Quote the full listing word for word.

**Collected material**
# # # # # # #
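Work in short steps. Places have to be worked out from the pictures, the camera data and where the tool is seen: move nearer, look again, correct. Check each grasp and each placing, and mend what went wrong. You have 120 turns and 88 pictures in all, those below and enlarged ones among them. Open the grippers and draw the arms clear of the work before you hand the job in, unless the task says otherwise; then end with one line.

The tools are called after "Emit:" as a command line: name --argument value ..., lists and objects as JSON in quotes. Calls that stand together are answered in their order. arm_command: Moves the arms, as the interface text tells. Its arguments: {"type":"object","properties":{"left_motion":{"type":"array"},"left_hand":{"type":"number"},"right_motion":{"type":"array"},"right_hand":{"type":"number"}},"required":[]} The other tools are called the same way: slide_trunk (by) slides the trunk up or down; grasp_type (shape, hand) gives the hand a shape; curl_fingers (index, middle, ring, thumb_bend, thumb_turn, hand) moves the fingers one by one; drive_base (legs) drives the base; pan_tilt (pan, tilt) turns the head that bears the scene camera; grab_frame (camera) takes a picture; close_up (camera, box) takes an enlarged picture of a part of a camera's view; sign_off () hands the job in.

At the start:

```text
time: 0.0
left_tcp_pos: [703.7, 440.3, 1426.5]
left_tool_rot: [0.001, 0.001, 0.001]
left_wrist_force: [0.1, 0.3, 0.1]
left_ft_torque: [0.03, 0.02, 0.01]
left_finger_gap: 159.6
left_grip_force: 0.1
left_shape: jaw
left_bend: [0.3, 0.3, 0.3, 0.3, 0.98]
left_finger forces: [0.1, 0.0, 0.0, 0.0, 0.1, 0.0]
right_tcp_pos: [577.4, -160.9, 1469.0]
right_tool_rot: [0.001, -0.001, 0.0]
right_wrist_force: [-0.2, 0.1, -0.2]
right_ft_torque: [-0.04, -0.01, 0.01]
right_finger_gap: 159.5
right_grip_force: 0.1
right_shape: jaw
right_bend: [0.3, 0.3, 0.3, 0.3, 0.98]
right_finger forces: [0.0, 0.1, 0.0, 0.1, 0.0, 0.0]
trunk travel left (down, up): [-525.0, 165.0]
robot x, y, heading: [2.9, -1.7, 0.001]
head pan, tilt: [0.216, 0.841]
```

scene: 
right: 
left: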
# # # # # # #
**Solution to the problem**
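Work in short steps. Places have to be worked out from the pictures, the camera data and where the tool is seen: move nearer, look again, correct. Check each grasp and each placing, and mend what went wrong. You have 120 turns and 88 pictures in all, those below and enlarged ones among them. Open the grippers and draw the arms clear of the work before you hand the job in, unless the task says otherwise; then end with one line.

The tools are called after "Emit:" as a command line: name --argument value ..., lists and objects as JSON in quotes. Calls that stand together are answered in their order. arm_command: Moves the arms, as the interface text tells. Its arguments: {"type":"object","properties":{"left_motion":{"type":"array"},"left_hand":{"type":"number"},"right_motion":{"type":"array"},"right_hand":{"type":"number"}},"required":[]} The other tools are called the same way: slide_trunk (by) slides the trunk up or down; grasp_type (shape, hand) gives the hand a shape; curl_fingers (index, middle, ring, thumb_bend, thumb_turn, hand) moves the fingers one by one; drive_base (legs) drives the base; pan_tilt (pan, tilt) turns the head that bears the scene camera; grab_frame (camera) takes a picture; close_up (camera, box) takes an enlarged picture of a part of a camera's view; sign_off () hands the job in.

At the start:

```text
time: 0.0
left_tcp_pos: [703.7, 440.3, 1426.5]
left_tool_rot: [0.001, 0.001, 0.001]
left_wrist_force: [0.1, 0.3, 0.1]
left_ft_torque: [0.03, 0.02, 0.01]
left_finger_gap: 159.6
left_grip_force: 0.1
left_shape: jaw
left_bend: [0.3, 0.3, 0.3, 0.3, 0.98]
left_finger forces: [0.1, 0.0, 0.0, 0.0, 0.1, 0.0]
right_tcp_pos: [577.4, -160.9, 1469.0]
right_tool_rot: [0.001, -0.001, 0.0]
right_wrist_force: [-0.2, 0.1, -0.2]
right_ft_torque: [-0.04, -0.01, 0.01]
right_finger_gap: 159.5
right_grip_force: 0.1
right_shape: jaw
right_bend: [0.3, 0.3, 0.3, 0.3, 0.98]
right_finger forces: [0.0, 0.1, 0.0, 0.1, 0.0, 0.0]
trunk travel left (down, up): [-525.0, 165.0]
robot x, y, heading: [2.9, -1.7, 0.001]
head pan, tilt: [0.216, 0.841]
```

scene: 
right: 
left: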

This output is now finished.